As it’s starting to get warmer, many bats are slowly coming out of hibernation meaning we all need to make sure we are doing everything we can to reduce light pollution. My previous blogs have briefly mentioned ways in which you can help protect our bats. So, I thought it would be a good idea to summarise all the things you can do in one blog so you can refer back to it whenever needed!

What can you do at home? Reducing light pollution coming from your home is a great place to start! There’s so many small and simple changes you can make, which can make a big difference! Firstly (and probably the most obvious), is to turn off your lights when you’re not using them. It’s such an easy habit to leave a room without pressing the switch, but through creating prompts to put by your lights or getting someone to remind you, you can start to change that (free printout templates are available via the campaign Facebook page). Another way to reduce the light spilling from your home is to dim the lights (if possible) to reduce the intensity of it, plus who doesn’t love a bit of mood lighting?! Changing your actual light bulb can benefit bats and other wildlife too. Using a light which doesn’t emit UV (or has a UV-blocking filter), as well as having a ‘warm’ colour temperature (ideally under 2700 K) can be really beneficial. Light-emitting Diodes (LEDs) are a great solution for this and are becoming increasingly popular, they also have a much lower wattage than other bulb types, which is great for reducing light’s intensity and saving money!

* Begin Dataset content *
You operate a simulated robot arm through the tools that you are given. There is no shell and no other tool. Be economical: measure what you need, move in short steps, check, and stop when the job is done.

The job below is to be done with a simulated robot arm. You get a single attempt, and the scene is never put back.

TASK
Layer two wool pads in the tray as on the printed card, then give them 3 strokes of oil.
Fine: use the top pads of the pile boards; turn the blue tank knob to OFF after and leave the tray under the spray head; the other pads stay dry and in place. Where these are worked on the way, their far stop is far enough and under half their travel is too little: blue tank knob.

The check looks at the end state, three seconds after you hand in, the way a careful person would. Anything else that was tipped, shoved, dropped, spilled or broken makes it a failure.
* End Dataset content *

Photo credit: Geza Farka/ Shuttercock

Even the most bat-friendly lights can still spill out of your windows and contribute to a ‘sky glow’. Therefore, it’s important to make sure you close your curtains at night (when bats are out and the light’s glare is brightest). Choosing thick curtains or blackout blinds are most preferable as this massively limits how much light actually spills out of your windows.

Outdoor security and garden lighting can cause big problems for bats as they attract insects and spill into bat habitats more easily. Minimising your outdoor lighting can be really beneficial through using the suggested light bulbs and considering whether all of them are actually needed. Using candles can be a great idea if you want to keep the aesthetics whilst massively reducing your impact. It may be that switching outside lights off isn’t an option, in which case making sure they are facing downwards and away from any vegetation (especially where roosts are suspected) is vital! Directing light downwards can also be achieved through installing accessories to your light fittings such as hoods or baffles. If you use security lights, making sure they are fitted with a motion-sensor and timer (around 1 minute) can keep you feeling safe without having to keep your lights on all night. Planting dense vegetation or a solid fence/wall around your garden can help to limit the light spilling out.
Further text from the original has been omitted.